Quote every line below exactly and skip any picture.

■ Provided data ■
===

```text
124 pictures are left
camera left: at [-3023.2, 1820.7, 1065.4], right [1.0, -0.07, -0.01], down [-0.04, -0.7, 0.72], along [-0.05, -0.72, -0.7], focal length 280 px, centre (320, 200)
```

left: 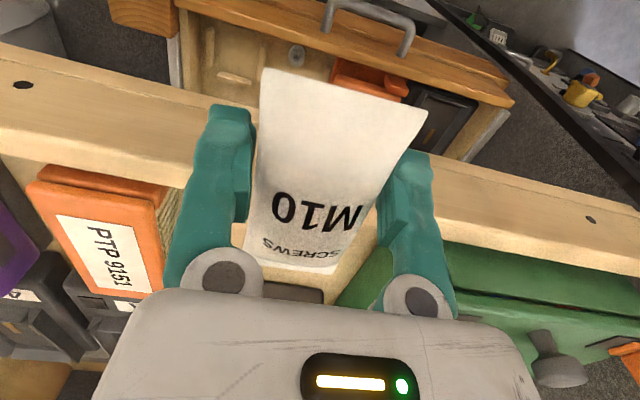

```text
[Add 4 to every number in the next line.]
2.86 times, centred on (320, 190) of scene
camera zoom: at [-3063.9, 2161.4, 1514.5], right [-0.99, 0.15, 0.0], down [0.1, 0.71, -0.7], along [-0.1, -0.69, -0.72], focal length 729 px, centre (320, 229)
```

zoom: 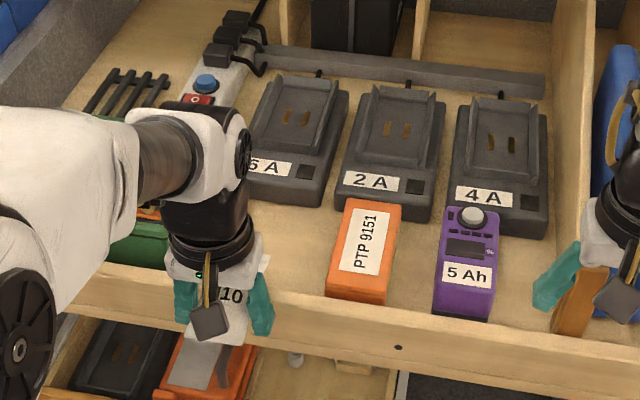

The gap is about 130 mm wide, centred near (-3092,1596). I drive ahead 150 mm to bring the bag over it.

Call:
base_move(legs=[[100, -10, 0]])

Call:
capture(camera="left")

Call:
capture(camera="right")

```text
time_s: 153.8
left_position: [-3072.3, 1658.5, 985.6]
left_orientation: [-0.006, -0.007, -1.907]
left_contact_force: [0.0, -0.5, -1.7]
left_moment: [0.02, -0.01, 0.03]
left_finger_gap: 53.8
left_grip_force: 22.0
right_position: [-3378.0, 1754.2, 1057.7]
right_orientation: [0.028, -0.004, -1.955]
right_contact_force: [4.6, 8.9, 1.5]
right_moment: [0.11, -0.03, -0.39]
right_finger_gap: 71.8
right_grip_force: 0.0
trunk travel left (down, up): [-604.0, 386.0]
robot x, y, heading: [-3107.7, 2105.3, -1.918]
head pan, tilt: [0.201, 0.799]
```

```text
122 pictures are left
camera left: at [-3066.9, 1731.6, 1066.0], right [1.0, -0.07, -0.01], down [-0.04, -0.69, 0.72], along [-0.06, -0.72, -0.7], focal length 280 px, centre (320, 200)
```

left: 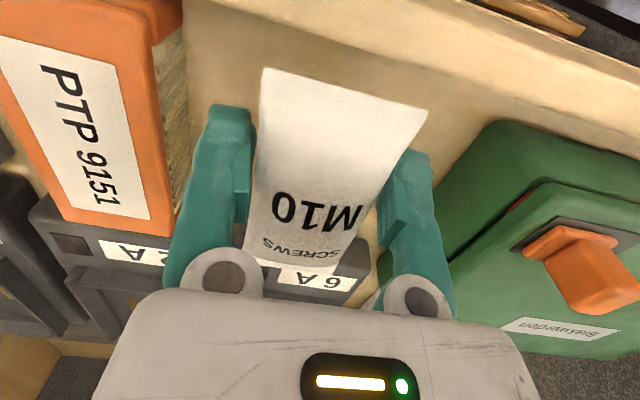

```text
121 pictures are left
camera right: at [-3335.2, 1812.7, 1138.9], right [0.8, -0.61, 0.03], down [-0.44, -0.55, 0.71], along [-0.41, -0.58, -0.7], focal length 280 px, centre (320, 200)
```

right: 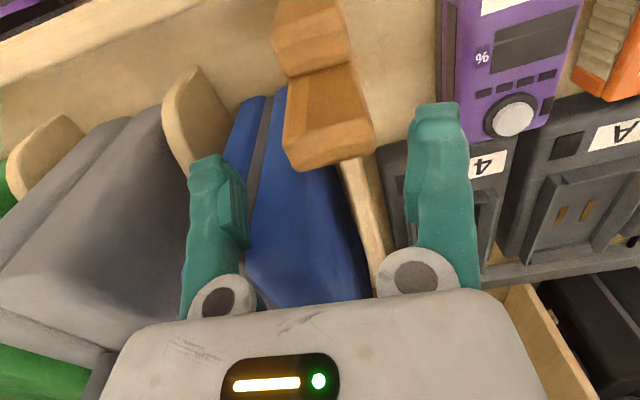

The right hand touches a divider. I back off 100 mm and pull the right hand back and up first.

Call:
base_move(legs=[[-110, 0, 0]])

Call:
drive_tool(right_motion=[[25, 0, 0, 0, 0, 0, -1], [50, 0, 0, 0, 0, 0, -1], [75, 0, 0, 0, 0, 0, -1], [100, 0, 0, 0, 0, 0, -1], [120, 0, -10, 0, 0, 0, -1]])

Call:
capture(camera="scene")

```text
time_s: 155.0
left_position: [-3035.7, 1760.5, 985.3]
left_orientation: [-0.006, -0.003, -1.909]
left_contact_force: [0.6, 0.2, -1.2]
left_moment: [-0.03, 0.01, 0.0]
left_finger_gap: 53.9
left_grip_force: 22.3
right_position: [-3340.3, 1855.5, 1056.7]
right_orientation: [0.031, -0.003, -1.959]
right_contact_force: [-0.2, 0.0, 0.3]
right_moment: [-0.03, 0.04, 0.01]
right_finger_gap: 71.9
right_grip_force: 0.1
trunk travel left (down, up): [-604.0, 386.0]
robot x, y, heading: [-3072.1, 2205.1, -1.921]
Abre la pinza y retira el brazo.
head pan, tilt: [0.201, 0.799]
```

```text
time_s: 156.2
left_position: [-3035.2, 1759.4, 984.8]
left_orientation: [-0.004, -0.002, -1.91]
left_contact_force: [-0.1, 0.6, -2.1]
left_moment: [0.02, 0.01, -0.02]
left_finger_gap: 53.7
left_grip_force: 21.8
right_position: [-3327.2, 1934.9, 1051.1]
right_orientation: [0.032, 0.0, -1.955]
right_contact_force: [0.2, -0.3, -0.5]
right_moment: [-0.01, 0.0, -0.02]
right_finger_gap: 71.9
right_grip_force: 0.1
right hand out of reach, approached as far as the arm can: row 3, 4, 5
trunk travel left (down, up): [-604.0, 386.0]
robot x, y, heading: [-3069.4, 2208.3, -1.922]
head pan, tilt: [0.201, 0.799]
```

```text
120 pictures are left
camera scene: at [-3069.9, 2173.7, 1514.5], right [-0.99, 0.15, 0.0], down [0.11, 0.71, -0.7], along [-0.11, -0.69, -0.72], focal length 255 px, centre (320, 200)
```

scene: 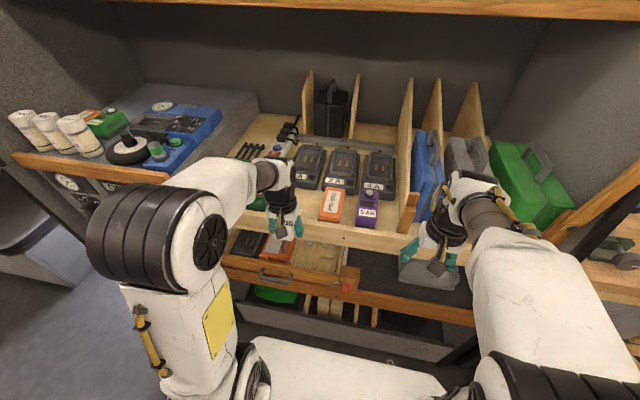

===

■ Full response ■
```text
124 pictures are left
camera left: at [-3023.2, 1820.7, 1065.4], right [1.0, -0.07, -0.01], down [-0.04, -0.7, 0.72], along [-0.05, -0.72, -0.7], focal length 280 px, centre (320, 200)
```

left: 

```text
[Add 4 to every number in the next line.]
2.86 times, centred on (320, 190) of scene
camera zoom: at [-3063.9, 2161.4, 1514.5], right [-0.99, 0.15, 0.0], down [0.1, 0.71, -0.7], along [-0.1, -0.69, -0.72], focal length 729 px, centre (320, 229)
```

zoom: 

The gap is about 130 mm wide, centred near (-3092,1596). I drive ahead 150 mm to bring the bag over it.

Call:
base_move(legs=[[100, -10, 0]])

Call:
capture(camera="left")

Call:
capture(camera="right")

```text
time_s: 153.8
left_position: [-3072.3, 1658.5, 985.6]
left_orientation: [-0.006, -0.007, -1.907]
left_contact_force: [0.0, -0.5, -1.7]
left_moment: [0.02, -0.01, 0.03]
left_finger_gap: 53.8
left_grip_force: 22.0
right_position: [-3378.0, 1754.2, 1057.7]
right_orientation: [0.028, -0.004, -1.955]
right_contact_force: [4.6, 8.9, 1.5]
right_moment: [0.11, -0.03, -0.39]
right_finger_gap: 71.8
right_grip_force: 0.0
trunk travel left (down, up): [-604.0, 386.0]
robot x, y, heading: [-3107.7, 2105.3, -1.918]
head pan, tilt: [0.201, 0.799]
```

```text
122 pictures are left
camera left: at [-3066.9, 1731.6, 1066.0], right [1.0, -0.07, -0.01], down [-0.04, -0.69, 0.72], along [-0.06, -0.72, -0.7], focal length 280 px, centre (320, 200)
```

left: 

```text
121 pictures are left
camera right: at [-3335.2, 1812.7, 1138.9], right [0.8, -0.61, 0.03], down [-0.44, -0.55, 0.71], along [-0.41, -0.58, -0.7], focal length 280 px, centre (320, 200)
```

right: 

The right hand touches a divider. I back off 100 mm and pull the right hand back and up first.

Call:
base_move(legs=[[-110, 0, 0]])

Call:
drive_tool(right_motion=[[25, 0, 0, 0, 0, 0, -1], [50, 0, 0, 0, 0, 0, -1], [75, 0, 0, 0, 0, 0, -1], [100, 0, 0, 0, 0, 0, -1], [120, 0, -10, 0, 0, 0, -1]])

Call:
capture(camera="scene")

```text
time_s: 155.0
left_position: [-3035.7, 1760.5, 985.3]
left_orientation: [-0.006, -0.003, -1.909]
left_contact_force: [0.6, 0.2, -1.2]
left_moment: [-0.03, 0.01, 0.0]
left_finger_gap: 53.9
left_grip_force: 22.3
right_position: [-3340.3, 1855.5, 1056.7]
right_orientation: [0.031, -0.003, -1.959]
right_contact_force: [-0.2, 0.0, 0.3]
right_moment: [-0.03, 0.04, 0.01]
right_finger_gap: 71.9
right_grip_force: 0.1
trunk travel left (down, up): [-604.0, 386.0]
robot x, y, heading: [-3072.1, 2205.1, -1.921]
Abre la pinza y retira el brazo.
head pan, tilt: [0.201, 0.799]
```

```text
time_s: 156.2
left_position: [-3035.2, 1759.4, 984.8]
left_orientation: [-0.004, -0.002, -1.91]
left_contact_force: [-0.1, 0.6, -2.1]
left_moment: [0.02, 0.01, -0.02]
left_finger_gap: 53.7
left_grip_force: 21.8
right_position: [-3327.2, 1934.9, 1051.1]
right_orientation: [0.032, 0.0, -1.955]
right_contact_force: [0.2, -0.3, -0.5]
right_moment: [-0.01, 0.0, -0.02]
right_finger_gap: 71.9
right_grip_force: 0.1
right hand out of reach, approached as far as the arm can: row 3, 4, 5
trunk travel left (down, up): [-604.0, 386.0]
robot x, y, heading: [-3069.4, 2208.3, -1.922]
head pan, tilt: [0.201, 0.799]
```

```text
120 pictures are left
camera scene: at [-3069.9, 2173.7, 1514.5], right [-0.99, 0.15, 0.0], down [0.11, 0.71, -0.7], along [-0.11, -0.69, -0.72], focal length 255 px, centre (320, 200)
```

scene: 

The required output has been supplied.